Hi guys, you may know the issue here.
I'm piecing together a high current 'mid-voltage' DC power source and I acquired a site transformer for the purpose (230V 1 phase to 115V 2 phase) and turned it into an isolation transformer by disconnecting the output centre tap to earth so the output floats. I have used two 3300uF 450V caps in a doubling configuration to take the 115 out and turn it back into 300V of DC.
(I tried loading a pic at this point, but the site still has this 'jpg size' bug, then it crashed 3 times loading a gif.)
OK, so in addition I added a 3800W voltage dimmer-triac type, off of Chinese ebay, in one of the two outputs on the site transformer.
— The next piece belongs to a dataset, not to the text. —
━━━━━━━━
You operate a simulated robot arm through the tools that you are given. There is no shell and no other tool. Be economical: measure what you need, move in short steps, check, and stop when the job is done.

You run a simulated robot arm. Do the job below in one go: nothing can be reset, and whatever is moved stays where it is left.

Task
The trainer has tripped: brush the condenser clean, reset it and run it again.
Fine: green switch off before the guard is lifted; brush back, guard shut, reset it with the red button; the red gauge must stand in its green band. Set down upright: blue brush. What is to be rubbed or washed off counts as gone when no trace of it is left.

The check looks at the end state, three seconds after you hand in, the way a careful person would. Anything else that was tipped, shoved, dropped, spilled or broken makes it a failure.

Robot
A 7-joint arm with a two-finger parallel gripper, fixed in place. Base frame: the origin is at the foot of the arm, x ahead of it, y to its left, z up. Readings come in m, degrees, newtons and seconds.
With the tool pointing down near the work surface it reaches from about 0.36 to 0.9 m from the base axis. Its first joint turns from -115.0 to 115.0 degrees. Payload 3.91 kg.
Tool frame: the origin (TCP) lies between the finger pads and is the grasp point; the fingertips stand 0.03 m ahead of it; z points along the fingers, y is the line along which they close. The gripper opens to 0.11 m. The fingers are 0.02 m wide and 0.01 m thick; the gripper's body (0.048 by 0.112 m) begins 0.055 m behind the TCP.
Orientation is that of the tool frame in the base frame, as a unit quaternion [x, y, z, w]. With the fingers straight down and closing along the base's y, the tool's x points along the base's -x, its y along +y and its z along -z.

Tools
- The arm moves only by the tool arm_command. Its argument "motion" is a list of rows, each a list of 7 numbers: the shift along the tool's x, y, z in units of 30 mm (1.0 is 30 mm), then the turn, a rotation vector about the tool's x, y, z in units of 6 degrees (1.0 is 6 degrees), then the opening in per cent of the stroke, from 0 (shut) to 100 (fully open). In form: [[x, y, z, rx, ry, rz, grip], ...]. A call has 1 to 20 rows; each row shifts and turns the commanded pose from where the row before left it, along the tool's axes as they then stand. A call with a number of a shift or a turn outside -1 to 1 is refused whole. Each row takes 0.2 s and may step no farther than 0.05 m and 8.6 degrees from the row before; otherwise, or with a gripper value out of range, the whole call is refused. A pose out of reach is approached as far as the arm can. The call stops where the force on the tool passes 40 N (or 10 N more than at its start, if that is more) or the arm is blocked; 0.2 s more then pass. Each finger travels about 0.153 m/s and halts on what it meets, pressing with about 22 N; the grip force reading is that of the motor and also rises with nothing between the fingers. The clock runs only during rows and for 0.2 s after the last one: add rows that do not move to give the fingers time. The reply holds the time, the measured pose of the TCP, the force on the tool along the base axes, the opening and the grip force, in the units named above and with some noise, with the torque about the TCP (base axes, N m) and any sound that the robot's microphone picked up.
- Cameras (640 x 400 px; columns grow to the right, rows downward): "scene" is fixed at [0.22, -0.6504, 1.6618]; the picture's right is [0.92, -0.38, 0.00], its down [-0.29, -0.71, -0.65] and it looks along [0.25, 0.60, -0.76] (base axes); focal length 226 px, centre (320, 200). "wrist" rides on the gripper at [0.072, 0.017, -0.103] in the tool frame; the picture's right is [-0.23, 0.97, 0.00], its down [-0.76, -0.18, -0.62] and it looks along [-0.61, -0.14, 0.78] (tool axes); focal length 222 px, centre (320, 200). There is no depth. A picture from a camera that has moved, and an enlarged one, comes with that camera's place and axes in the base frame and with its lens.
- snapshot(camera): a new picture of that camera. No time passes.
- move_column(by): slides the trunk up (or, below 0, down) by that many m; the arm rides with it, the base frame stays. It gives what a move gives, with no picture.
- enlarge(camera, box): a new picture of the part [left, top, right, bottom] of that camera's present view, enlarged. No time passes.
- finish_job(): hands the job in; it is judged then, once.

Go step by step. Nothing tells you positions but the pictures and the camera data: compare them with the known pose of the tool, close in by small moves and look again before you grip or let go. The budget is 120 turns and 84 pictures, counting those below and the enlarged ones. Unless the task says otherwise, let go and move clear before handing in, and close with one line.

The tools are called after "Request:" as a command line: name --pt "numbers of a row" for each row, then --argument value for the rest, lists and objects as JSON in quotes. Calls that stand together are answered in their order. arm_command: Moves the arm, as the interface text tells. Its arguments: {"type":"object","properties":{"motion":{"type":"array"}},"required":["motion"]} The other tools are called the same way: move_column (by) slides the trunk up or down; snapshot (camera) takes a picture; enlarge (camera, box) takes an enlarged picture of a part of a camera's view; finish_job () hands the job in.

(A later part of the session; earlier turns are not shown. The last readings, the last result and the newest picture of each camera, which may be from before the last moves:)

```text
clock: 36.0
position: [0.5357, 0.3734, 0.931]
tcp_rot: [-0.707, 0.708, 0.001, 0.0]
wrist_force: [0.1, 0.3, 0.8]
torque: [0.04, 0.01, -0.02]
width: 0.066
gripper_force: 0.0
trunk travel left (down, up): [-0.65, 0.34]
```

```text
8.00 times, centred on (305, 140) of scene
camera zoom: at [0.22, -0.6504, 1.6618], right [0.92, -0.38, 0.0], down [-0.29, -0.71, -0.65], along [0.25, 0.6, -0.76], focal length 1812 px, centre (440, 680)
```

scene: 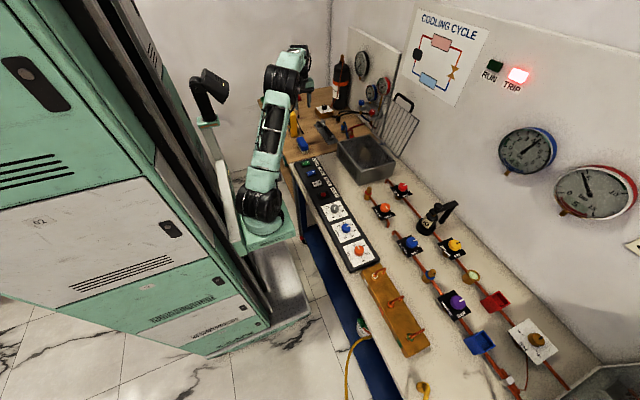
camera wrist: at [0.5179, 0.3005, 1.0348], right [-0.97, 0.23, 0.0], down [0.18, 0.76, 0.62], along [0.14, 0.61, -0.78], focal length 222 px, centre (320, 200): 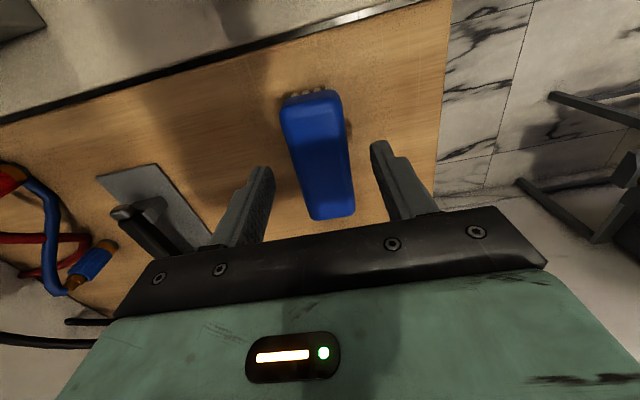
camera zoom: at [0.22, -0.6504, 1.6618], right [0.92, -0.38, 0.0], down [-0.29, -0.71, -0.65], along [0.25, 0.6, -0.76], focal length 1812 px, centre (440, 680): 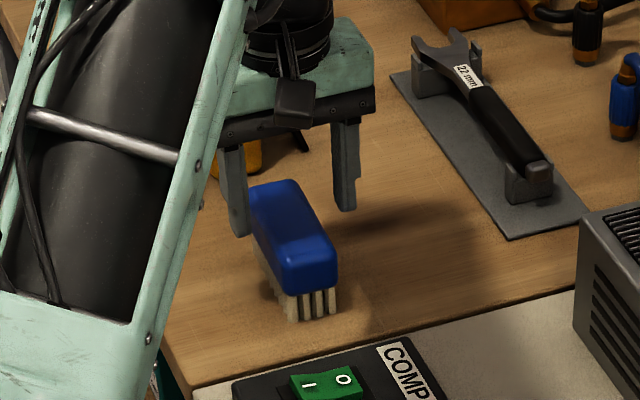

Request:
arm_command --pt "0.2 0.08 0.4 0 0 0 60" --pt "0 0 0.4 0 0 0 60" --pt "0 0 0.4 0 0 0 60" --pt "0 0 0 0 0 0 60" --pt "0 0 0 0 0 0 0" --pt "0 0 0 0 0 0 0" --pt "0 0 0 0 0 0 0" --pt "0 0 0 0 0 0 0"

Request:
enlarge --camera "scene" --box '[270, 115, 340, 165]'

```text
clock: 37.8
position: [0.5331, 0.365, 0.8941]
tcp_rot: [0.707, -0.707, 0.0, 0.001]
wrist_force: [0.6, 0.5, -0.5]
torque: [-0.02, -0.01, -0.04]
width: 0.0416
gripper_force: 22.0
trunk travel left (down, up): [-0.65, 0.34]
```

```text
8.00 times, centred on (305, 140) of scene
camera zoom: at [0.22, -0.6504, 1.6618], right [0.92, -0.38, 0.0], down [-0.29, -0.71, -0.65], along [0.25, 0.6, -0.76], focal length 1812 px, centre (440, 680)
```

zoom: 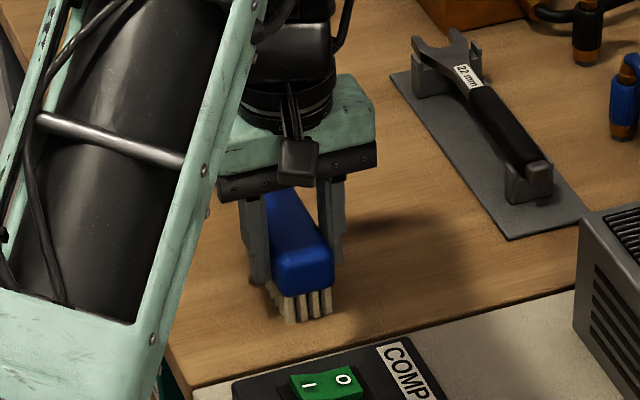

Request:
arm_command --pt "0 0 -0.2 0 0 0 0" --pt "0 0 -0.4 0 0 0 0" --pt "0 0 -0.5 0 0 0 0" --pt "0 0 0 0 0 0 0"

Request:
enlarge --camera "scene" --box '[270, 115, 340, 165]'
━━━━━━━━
This dimmer works great with ohmic loads but I did try to 'dim' the input to the transformer and it didn't like it much. So I set it up to 'dim' the output. All works fine.
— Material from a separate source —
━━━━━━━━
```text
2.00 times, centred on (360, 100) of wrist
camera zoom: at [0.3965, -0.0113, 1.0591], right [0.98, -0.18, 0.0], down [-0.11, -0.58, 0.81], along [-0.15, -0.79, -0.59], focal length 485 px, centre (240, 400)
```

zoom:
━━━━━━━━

Now that I am running these two big caps, there are 'fluctuations' at certain voltages. So if I run a load off of the caps (to keep the triac switching) then I can control voltage smoothly from 50V to ~120V (across both caps), then the voltage goes 'bouncy' and unstable between 120 and 200 V, then it smooths for a while before going into a 10Hz or so oscillation at 'fully open' dimmer setting.
If I run the transformer directly into the caps (no dimmer) then no problem. Similarly, without the caps the dimmer works fine. So it appears to be an interaction between the dimmer and the caps. I figure this; the dimmer needs an actual current across it to switch, but the caps (being so big) end up pulling in all the current they need to reach some given voltage and the dimmer effectively turns off, then the voltage drops a little and the dimmer starts up again, etc...
I'd have thought the inductance in the transformer secondary would've kept current flowing.
Any thoughts/solutions? This voltage just isn't stable enough, but I would like (/need) voltage control.